New Study on Psychological Effects of Abortion

A team in New Zealand led by David Fergusson has published what is billed as the largest study yet on the psychological effects of abortion. They found that women 15-25 who have abortions are more likely to have psychological problems later on. A popular write up in the Sydney Morning Harold is here. The New Zealand Herald has more information. This is the abstract. (Full content available to subscribers only, which is not me.)

Fergusson describes himself as "an atheist, a rationalist and pro-choice." He was expecting his study to show that having an abortion relieved psychological problems, which is the belief of most pro-choice activists. Intellectual honesty and a concern for the well-being of patients led him to publish the findings that disconfirmed his hypothesis. The NZ Harold quotes him as saying, "To provide a parallel to this situation, if we were to find evidence of an adverse reaction to medication, we would be obliged ethically to publish that fact." Nevertheless, he had a lot of trouble getting his results published, and some people were explicit about not wanting to touch his research because of the political consequences.

Sometimes conservative activists claim to be liberals who are "just following the evidence." Take, for instance, Bjorn Lomborg's claim that he is a true environmentalist simply practicing good skepticism. In this case, though, I trust Fergusson. No one would claim to be an atheist in public for political purposes: atheists are even more hated than Muslims. On the other hand, a commenter on Bioethics.net reports that Fergusson has made other dubious claims with a right bias.

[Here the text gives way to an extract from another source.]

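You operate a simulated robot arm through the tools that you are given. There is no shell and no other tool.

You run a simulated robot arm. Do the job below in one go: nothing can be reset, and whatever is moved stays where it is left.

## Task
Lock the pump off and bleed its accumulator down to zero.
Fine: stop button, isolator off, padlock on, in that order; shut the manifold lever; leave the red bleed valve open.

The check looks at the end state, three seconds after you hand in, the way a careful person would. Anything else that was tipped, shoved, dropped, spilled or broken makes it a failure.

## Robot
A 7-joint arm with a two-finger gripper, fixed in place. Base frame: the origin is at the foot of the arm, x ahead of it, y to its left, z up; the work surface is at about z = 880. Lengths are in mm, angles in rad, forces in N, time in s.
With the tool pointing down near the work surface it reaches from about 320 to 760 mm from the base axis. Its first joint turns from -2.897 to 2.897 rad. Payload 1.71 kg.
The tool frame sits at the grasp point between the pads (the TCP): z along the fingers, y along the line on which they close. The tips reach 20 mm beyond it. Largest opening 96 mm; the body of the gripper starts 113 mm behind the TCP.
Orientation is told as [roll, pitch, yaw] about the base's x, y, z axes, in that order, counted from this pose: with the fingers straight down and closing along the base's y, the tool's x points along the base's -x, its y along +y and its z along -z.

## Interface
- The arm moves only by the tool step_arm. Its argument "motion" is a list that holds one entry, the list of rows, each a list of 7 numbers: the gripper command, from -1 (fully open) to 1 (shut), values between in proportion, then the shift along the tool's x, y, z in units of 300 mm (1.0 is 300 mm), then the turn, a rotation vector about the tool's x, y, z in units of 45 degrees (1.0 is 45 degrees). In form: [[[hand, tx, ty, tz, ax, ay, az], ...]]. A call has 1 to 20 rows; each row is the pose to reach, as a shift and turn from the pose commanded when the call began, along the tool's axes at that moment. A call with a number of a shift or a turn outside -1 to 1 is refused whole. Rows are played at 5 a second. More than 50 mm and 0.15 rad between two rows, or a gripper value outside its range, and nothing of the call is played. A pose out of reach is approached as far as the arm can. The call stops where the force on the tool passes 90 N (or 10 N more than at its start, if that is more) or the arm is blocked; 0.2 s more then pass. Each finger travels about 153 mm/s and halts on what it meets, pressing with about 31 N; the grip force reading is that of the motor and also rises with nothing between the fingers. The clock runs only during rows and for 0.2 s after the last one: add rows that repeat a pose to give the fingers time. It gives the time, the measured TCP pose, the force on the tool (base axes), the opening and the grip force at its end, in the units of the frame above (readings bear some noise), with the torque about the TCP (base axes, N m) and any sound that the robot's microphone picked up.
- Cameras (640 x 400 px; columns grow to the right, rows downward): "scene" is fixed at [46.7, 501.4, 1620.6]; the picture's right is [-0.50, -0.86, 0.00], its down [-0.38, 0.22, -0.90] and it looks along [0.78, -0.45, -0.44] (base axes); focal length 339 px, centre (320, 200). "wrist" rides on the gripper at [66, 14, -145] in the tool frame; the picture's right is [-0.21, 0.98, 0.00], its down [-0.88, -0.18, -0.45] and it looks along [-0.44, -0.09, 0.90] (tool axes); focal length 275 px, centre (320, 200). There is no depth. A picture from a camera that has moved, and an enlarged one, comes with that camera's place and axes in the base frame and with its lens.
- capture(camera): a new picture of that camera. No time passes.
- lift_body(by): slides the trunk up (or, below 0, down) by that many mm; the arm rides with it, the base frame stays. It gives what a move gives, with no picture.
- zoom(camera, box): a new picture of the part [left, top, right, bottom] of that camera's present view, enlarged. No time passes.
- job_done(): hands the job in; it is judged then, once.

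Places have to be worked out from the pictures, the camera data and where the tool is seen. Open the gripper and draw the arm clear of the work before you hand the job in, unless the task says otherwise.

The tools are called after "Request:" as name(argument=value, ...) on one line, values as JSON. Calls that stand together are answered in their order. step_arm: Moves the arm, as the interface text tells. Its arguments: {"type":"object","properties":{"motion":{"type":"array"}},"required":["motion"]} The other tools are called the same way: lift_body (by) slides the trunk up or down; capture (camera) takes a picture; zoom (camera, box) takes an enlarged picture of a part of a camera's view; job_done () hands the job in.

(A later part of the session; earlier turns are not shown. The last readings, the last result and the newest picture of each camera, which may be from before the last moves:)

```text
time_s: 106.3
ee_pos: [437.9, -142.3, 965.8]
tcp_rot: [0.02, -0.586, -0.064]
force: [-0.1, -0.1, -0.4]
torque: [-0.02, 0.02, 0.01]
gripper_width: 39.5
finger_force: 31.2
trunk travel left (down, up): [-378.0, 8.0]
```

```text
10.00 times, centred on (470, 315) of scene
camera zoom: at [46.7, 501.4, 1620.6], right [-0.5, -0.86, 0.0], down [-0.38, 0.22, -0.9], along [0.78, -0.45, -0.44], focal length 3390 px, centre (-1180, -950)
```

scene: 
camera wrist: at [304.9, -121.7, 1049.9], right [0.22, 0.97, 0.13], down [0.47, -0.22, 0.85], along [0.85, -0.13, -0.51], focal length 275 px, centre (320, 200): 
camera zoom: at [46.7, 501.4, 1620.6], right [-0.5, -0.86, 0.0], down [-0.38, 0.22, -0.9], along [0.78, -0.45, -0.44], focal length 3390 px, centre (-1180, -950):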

Like Glenn at Bioethics.net, I will believe the study when it is reviewed by the Alan Guttmacher Institute.

Also note what this study does not show: it does not show the existence of "post-abortion syndrome," a fictitious cousin of post traumatic stress syndrome invented by pro-life activists. "Post-abortion syndrome" still belongs in the same category of nonsense with intelligent design, the "erototoxins" released by pornography, ritual satanic abuse, and witchcraft.

I'm going to order the study from interlibary loan. There's a section on post- abortion syndrome in my teaching abortion ethics paper, which was supposed to be finished six months ago. A lot of the material in that paper has been getting popular attention recently. The NYT a while back had an article on the underappreciated fact that the Bible never mentions abortion at all. Sadly, it has now disappeared behind the pay wall. Hopefully I'll get my act together enough to blog more on these issues before the semester starts.